■ Exercise goal ■
Nothing but the lines from the one containing "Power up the" through the last line should be written out, please, exactly as they stand. Each line that is not empty gets a number of its own, and empty lines are dropped.

■ Information provided ■

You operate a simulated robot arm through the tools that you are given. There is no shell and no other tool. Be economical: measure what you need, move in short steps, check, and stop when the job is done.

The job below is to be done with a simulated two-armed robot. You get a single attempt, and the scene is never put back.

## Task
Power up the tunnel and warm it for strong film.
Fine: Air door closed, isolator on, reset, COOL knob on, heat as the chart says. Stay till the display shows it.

■ Output below ■
1. Power up the tunnel and warm it for strong film.
2. Fine: Air door closed, isolator on, reset, COOL knob on, heat as the chart says. Stay till the display shows it.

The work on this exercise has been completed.